27-0 “Who Can Be Against Clean Air?’

As Flower Mound Council member Al Filidoro put it on Monday night: “Who can be against clean air?”

So far at least, no one but the Texas Commission on Environmental Quality.

Bartonville’s Town Council became the fourth North Texas local government in eight days to pass a Fair Share resolution, and the fourth to pass it unanimously.

Located in the thick of the Cross Timbers in middle Denton County, Bartonville is home to some of the most notorious gas industrial facilities in DFW. One was featured in the Dallas Morning News series on gas that ran this week. It means a lot that we have the town’s support.

Thank you Mayor Ron Robertson and Council. And thanks to Sharon Wilson of the Texas Oil and Gas Accountability Project for representing us in Bartonville.

Meanwhile, down the Timbers in Northern Tarrant County, Southlake City Council member Al Zito (we’re the prefered clean air group of guys named Al) made sure Fair Share was up for discussion on that Council’s agenda. Like so many Shale cities, Southlake local politics is being wretched by the conflict between the promises of gas field financial gain for some residents, and the overriding concerns for public health and safety by others.

Mayor John Terrell said he’d watched the Flower Mound Council pass their Fair Share resolution on TV Monday night and believed it was something Southlake could pass too – unanimously. Nobody disagreed. There was discussion by the Mayor and other members about how the city had incorporated a lot of the same pollution control devices mentioned in the resolution into its recent overhauling of city drilling ordinances.

Southlake will hold their formal vote on June 7th, just in time to be counted for the scheduled June 8th TCEQ vote on the DFW plan. Thanks to Council member Zito for initiating things in Southlake, and for the support of Mayor Terrell and the rest of the other Council members. It felt good to emerge again with a consensus, especially in a city that hasn’t seen it on this issue.

It’s only been eight days, but please take a moment to consider a couple of things about what’s happening.

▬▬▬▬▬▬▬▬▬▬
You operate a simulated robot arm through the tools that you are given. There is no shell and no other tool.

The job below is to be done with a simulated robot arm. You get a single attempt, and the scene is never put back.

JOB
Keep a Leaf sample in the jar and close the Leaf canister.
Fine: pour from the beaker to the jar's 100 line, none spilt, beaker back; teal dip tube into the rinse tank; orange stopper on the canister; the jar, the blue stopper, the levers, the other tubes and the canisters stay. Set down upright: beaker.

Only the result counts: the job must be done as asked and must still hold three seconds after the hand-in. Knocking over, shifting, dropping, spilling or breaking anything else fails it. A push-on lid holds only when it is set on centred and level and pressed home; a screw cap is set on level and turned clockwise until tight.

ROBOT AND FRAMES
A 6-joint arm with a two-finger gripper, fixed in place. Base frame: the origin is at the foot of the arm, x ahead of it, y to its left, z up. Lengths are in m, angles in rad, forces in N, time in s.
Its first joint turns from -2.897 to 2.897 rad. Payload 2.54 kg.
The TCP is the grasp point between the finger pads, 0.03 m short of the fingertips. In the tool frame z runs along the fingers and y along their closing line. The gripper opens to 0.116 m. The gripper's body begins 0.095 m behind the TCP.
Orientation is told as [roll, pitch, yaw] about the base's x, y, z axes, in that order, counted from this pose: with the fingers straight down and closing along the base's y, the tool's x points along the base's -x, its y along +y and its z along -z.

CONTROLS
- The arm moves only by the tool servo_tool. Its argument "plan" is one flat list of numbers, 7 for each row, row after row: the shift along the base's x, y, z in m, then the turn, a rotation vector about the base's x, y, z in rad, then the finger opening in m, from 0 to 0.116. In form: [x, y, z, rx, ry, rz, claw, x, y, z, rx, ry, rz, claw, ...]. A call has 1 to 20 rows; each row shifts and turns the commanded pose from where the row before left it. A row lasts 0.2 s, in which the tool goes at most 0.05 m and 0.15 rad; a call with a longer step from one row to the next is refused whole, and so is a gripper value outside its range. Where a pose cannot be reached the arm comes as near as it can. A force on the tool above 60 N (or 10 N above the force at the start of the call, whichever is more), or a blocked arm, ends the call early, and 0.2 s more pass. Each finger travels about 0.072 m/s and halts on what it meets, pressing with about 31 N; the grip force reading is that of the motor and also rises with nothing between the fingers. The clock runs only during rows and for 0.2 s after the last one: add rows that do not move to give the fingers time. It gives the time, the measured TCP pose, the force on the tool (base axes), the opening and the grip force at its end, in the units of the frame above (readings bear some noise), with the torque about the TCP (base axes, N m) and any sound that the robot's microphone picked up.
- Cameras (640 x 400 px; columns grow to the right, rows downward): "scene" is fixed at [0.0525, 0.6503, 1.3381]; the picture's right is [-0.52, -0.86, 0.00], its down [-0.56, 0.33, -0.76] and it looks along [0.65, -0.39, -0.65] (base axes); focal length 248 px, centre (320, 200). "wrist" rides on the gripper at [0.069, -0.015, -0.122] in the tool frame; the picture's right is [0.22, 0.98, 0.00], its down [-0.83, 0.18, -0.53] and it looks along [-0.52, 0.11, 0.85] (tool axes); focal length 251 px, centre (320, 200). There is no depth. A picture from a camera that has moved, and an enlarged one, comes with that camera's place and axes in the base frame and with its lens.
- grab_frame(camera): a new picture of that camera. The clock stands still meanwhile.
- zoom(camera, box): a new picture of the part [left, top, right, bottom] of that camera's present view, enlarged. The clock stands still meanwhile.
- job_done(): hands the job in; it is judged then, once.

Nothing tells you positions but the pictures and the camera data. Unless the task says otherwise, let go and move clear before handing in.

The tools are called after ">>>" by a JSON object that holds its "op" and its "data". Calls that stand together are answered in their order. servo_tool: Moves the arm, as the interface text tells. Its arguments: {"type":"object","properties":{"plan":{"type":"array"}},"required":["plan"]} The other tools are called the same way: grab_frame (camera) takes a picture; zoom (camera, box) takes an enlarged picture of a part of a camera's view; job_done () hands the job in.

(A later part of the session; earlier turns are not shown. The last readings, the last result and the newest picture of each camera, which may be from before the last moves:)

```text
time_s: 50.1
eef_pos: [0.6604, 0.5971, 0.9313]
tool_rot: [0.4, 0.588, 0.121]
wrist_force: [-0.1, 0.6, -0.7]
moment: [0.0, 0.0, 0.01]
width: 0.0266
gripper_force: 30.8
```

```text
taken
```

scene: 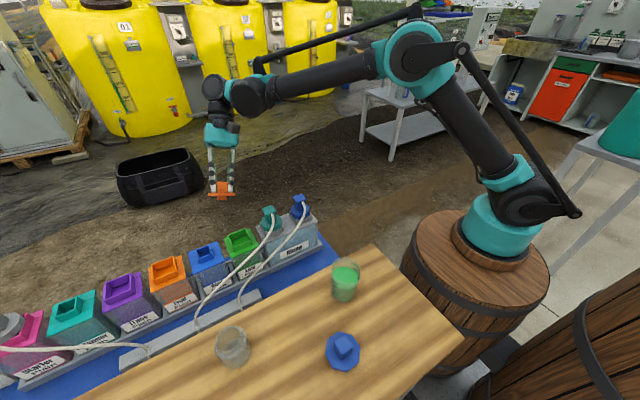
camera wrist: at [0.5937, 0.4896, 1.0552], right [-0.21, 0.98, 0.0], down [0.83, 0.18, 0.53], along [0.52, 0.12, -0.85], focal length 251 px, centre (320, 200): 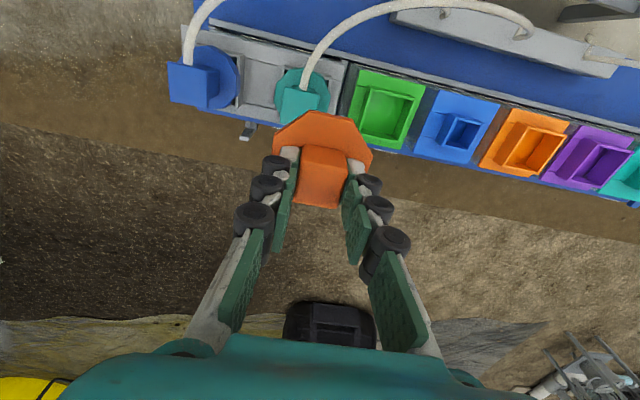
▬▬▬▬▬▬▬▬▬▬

Like the breadth of support for the simple good idea of including Shale VOCs in this DFW clean air plan. Dallas County and Southlake. John Wiley Price and Calvin Tillman. Democrats and Republicans. Liberals and Conservatives. Rural and Urban and Suburban. That’s not just hyperbole, that’s a real regional consensus taking shape.

Citizens are building local political support for at least the air quality part of Responsible Drilling even while we suffer through the most regressive sate legislative session in recent memory. We’ll be lucky just to maintain the status quo in Austin this year, but locally, we’re gaining ground.

A regional clean air policy position is being built from the ground-up. It’s not FLOWING FROM Washington, or Austin, or even Council of Governments headquarters in Arlington. It originated with a citizens group. It’s being put together, plank by plank, by local governments, and DIRECTED AT Washington and Austin and Arlington. That’s so grassroots you can taste the dirt in your mouth.

Ever heard of the “better block” movement? When you want your neighbors and elected officials to see how your community could be improved, you take a weekend off and Do-It-Yourself. You bring in the trees in planters. You put a fresh coat of paint on. You invite the food vendors and entertainment. You set up kiosks of all kinds. You don’t talk about how things could be transformed. You transform them. And people see how it could be different. And they like it. And the perception becomes the new reality.

We still have a long way to go, and we won’t always win by unanimous margins, but the Fair Share campaign has already changed the political reality surrounding the June 8th vote in Austin by establishing a different political reality. The traditional regional voices for air quality aren’t being responsive to this problem and citizens are filling a vacuum of leadership. We’re doing it ourselves.